10 Tips to Optimise your Resistance Training 

By David Hawkins, Physiotherapist

Resistance Training involves the application of an external force (eg weights) to the working muscles. Often the aim of resistance training is build muscle size, increase your strength and endurance, improve sporting performance and to increase bone mineral density.  In addition, resistance training is used to assist in weight loss and weight maintenance programs via enhanced caloric expenditure, both during the exercise and via an increased basal metabolic rate.   

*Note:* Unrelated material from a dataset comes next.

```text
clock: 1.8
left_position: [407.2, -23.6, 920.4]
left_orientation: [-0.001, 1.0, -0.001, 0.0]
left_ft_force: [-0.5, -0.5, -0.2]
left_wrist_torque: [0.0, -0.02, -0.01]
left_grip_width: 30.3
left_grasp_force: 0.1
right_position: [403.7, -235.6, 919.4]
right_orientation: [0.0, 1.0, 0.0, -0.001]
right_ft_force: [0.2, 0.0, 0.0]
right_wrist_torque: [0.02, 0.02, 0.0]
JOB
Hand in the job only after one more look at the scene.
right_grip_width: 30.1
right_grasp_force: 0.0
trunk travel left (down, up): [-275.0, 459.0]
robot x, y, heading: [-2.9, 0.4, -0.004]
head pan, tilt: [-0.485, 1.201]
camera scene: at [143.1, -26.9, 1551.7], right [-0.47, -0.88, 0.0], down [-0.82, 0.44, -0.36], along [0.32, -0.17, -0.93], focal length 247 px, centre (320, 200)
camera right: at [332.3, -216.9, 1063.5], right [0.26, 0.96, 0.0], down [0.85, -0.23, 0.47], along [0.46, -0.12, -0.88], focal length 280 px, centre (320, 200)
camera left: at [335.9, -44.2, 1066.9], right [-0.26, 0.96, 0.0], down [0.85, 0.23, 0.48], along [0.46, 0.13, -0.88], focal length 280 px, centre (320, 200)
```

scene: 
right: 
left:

Follow these 10 tips to optimise your Resistance Training program to improve time efficiency and results: 

  1. Sleep: Muscles don’t grow while you train, they grow while you rest.  To optimise muscle growth (hypertrophy) and to ensure you are well recovered and have ample energy for your workouts, try to get a minimum of 7 hours sleep per night.
  2. Recovery: Recovery is important between each workout to ensure you get the most out of your training to enhance your results and performance.  Recovery is also important to reduce the risk of injury.  Larger muscle groups tend to require more time to recover than smaller muscle groups, so should be trained less frequently.  Also, higher intensity workouts tend to cause more microtrauma to the muscles (essential for hypertrophy), which requires longer recovery times, too. 
  3. Protein: Protein is essential for muscle growth and repair.  Irrespective of the workout, you won’t gain muscle without the right building blocks.  Ensure you reach your dietitian-prescribed daily protein target.  
  4. Mind-muscle connectionLift with intention.  Recruit more muscle fibres and contract the target muscles by focusing your mind on their contraction and the movement.  Through mental focus and intention, greater gains in strength and muscle size can be achieved. 
  5. Time under tension:  Increasing the duration of your sets, or time under tension, may improve muscle growth.  Sets lasting 40-60 seconds are generally recommended.
  6. Frequency:  Frequency is directly linked with recovery.  If trained too frequently or too infrequently, your results will be diminished.  The general recommendation for weight loss and weight maintenance is to perform two whole-body resistance exercise sessions per week, including compound exercises targeting multiple muscles groups or joints at any given time.  These guidelines recommend your program includes approximately 10 exercises, performed for 2-4 sets of 8-12 repetitions with 60-90 seconds rest in between.  
  7. Intensity/Load: Progressive overload is essential for muscle growth, meaning your muscles need to be progressively challenged to instigate growth.  This means that in order to build bigger muscles, you need to increase your weights over time.  The goal is to train at an intensity or with loads that enable you to complete the prescribed number of repetitions in a set with perfect form and no more than two repetitions in reserve.  That is, on completion of 10 repetitions in a 10 repetition set, you could only lift that weight up to 12 times with perfect technique.  3-4 sets of 8-12 repetitions are generally recommended for muscle growth.
  8. Compound movements vs isolation techniques: Compound exercises involve 2+ joints within the movement, meaning they recruit a greater number of muscles.  This is both time efficient and energy costly.  Isolation exercises require only 1 joint to move and therefore target only one or a few muscles to perform the movement.  These exercises are performed more for aesthetic or rehabilitative purposes and tend to have less of an impact on your overall muscle mass, metabolism and energy expenditure.
  9. Structure: supersets, circuits etc.  Supersets, circuits, and other intensifying techniques help you to increase the amount of work you do in the gym within a prescribed amount of time.  This enables you to train more muscles, elevate your heart rate and burn more fuel.  
  10. Progression:  Just as loads need to be progressed, so does your program.  The human body is highly adaptive, meaning you become progressively more efficient at performing an exercise each time it is repeated.  This means that the initial benefits of an exercise are reduced over time (the laws of adaptation and diminishing returns).  Therefore, it is generally recommended that you gradually progress your weights each workout and progress your program every 8-12 weeks or more frequently if desired.